» TASK GOAL:
Set out each line from the following listing that includes the word "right".

-- Begin --

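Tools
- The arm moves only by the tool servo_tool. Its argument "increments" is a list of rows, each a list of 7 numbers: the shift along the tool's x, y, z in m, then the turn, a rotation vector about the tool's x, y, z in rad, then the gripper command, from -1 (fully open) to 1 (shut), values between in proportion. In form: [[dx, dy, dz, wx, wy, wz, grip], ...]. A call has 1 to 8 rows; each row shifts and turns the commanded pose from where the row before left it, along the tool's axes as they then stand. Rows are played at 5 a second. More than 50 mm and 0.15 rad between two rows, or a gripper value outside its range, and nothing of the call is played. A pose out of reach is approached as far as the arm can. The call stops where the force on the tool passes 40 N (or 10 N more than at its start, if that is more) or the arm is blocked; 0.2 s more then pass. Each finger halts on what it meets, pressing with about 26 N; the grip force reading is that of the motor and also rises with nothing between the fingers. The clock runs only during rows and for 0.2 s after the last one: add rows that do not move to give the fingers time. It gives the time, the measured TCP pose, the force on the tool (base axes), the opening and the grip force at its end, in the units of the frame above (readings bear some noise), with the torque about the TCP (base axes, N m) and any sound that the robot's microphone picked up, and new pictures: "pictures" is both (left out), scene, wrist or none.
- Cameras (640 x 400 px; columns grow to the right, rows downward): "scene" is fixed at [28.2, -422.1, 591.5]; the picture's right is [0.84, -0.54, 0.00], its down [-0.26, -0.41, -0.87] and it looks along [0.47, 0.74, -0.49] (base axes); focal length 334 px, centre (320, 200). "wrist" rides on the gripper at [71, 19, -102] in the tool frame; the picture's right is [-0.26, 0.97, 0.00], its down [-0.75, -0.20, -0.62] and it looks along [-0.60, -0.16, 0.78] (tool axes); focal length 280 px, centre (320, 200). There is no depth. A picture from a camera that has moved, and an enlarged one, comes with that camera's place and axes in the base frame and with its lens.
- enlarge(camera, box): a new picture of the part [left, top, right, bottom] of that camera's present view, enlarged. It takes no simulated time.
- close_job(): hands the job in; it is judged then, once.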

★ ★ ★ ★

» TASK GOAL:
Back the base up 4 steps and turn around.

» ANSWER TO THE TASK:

-- End --

» ANSWER TO THE TASK:
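- Cameras (640 x 400 px; columns grow to the right, rows downward): "scene" is fixed at [28.2, -422.1, 591.5]; the picture's right is [0.84, -0.54, 0.00], its down [-0.26, -0.41, -0.87] and it looks along [0.47, 0.74, -0.49] (base axes); focal length 334 px, centre (320, 200). "wrist" rides on the gripper at [71, 19, -102] in the tool frame; the picture's right is [-0.26, 0.97, 0.00], its down [-0.75, -0.20, -0.62] and it looks along [-0.60, -0.16, 0.78] (tool axes); focal length 280 px, centre (320, 200). There is no depth. A picture from a camera that has moved, and an enlarged one, comes with that camera's place and axes in the base frame and with its lens.
- enlarge(camera, box): a new picture of the part [left, top, right, bottom] of that camera's present view, enlarged. It takes no simulated time.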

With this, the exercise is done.